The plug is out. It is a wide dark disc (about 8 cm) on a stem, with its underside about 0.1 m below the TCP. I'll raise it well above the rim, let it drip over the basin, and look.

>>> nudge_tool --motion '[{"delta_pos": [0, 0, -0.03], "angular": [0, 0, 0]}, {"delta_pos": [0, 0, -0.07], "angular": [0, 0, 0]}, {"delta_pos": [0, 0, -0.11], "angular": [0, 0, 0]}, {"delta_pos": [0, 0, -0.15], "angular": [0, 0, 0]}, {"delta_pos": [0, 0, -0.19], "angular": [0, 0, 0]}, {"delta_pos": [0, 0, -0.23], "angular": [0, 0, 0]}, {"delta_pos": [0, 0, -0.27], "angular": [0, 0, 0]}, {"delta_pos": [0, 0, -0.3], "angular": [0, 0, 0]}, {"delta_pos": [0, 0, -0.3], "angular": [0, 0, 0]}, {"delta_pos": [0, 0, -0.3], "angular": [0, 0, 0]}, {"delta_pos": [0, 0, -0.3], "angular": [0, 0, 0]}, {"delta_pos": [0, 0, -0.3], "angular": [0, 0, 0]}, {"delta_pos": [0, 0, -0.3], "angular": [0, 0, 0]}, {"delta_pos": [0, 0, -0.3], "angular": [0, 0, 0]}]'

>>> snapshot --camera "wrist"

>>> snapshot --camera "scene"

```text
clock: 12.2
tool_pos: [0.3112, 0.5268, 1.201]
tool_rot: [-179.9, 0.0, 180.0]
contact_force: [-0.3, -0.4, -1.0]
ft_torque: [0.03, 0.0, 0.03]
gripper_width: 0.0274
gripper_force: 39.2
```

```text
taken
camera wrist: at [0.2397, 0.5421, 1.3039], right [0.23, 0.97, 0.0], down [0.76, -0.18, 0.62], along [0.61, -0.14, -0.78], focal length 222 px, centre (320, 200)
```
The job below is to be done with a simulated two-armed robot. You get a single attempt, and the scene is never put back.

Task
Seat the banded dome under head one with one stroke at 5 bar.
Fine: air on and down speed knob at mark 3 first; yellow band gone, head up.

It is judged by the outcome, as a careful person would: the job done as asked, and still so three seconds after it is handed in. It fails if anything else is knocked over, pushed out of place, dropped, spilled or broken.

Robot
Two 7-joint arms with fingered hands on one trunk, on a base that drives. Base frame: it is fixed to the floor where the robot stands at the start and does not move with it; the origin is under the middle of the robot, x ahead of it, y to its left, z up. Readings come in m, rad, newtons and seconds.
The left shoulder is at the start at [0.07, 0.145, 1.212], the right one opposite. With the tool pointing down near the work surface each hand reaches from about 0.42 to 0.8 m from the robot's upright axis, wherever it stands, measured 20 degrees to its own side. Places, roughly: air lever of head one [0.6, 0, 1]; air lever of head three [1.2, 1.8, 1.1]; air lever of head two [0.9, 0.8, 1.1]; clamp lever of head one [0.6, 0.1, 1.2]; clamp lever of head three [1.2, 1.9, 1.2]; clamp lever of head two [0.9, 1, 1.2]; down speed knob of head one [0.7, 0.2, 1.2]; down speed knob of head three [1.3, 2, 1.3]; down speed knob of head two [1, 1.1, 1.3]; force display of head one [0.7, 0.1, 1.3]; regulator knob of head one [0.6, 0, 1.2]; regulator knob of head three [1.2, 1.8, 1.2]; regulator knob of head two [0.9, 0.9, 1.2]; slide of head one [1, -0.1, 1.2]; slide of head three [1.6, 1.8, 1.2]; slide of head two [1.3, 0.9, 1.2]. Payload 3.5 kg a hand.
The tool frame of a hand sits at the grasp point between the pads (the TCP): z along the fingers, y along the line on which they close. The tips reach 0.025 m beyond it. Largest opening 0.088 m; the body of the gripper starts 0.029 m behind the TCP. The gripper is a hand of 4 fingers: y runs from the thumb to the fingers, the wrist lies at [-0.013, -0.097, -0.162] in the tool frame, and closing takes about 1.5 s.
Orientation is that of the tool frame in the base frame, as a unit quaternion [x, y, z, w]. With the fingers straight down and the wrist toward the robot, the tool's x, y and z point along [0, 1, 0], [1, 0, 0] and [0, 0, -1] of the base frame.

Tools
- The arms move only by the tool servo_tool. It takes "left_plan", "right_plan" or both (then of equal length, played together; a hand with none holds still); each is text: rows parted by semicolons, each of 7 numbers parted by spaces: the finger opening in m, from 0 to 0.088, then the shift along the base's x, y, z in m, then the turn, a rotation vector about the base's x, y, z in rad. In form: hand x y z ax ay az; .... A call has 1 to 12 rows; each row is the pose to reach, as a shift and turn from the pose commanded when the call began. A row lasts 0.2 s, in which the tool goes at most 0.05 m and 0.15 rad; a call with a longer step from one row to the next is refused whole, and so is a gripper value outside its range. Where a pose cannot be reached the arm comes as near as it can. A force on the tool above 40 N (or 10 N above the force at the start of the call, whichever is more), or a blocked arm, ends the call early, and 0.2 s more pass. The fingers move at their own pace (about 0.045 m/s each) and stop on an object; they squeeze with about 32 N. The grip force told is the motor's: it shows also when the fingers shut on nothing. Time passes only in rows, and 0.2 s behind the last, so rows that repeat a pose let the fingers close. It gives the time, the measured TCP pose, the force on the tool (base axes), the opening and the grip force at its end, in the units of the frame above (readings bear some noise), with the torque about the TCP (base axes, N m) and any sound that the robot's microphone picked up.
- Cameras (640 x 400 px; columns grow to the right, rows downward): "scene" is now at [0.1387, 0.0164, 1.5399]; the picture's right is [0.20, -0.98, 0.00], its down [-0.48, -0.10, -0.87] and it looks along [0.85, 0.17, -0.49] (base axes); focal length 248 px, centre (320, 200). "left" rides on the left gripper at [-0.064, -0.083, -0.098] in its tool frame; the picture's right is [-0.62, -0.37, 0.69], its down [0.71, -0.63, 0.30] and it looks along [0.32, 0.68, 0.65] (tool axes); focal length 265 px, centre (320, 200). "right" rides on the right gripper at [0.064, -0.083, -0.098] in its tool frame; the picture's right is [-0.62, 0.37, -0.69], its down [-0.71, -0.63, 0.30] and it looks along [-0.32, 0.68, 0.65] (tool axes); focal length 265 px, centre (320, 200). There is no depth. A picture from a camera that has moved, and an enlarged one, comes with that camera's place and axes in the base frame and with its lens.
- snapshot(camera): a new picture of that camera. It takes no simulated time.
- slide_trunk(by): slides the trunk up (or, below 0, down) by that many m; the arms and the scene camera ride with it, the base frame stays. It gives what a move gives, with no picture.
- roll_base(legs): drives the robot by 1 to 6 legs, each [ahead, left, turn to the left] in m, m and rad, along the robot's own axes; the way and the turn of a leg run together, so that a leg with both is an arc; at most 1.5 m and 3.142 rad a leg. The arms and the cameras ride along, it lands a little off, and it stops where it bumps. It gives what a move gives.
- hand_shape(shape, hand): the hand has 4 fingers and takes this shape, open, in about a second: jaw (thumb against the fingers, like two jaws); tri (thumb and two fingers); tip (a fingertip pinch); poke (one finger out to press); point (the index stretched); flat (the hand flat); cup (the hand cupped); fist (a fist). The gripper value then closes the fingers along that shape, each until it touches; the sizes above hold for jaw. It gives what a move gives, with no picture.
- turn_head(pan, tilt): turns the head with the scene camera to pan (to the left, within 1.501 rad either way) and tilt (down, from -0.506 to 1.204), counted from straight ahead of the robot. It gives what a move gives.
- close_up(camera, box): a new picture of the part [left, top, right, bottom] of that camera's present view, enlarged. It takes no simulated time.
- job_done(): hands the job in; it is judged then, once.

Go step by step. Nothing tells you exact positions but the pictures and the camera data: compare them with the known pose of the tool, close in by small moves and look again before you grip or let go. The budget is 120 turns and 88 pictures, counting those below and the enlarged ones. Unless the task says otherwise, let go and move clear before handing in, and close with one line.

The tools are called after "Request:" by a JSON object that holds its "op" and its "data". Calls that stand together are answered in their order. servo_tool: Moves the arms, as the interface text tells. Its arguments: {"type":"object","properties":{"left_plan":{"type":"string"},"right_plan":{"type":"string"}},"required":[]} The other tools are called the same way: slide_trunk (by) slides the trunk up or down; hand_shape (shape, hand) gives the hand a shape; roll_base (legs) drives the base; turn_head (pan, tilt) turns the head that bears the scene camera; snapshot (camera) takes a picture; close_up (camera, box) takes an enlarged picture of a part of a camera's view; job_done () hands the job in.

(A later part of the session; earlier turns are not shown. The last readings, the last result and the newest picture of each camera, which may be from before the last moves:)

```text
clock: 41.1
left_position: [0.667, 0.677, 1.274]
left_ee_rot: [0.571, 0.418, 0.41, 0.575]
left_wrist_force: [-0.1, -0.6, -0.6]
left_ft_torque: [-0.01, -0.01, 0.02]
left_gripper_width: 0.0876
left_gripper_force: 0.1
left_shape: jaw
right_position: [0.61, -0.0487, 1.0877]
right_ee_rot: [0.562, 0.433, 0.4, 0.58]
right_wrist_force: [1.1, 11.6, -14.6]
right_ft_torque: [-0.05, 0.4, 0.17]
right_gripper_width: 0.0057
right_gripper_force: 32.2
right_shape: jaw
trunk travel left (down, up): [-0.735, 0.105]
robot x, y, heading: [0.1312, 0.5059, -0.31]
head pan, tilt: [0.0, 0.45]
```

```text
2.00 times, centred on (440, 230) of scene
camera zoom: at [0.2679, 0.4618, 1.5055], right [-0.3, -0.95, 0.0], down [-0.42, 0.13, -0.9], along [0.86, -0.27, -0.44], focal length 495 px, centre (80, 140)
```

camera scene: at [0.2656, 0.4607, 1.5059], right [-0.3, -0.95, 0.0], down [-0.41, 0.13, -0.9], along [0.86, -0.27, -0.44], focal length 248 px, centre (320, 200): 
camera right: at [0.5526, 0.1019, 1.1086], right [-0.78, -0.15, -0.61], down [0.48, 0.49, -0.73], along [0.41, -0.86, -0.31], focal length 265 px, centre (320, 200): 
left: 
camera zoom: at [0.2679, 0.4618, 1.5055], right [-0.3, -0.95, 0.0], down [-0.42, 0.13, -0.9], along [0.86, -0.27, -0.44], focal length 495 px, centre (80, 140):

☆ ☆ ☆ ☆ ☆

> _Job_: Collect every line with the string "seconds" from the records, and copy each.

> _Complete output_:
It is judged by the outcome, as a careful person would: the job done as asked, and still so three seconds after it is handed in. It fails if anything else is knocked over, pushed out of place, dropped, spilled or broken.
Two 7-joint arms with fingered hands on one trunk, on a base that drives. Base frame: it is fixed to the floor where the robot stands at the start and does not move with it; the origin is under the middle of the robot, x ahead of it, y to its left, z up. Readings come in m, rad, newtons and seconds.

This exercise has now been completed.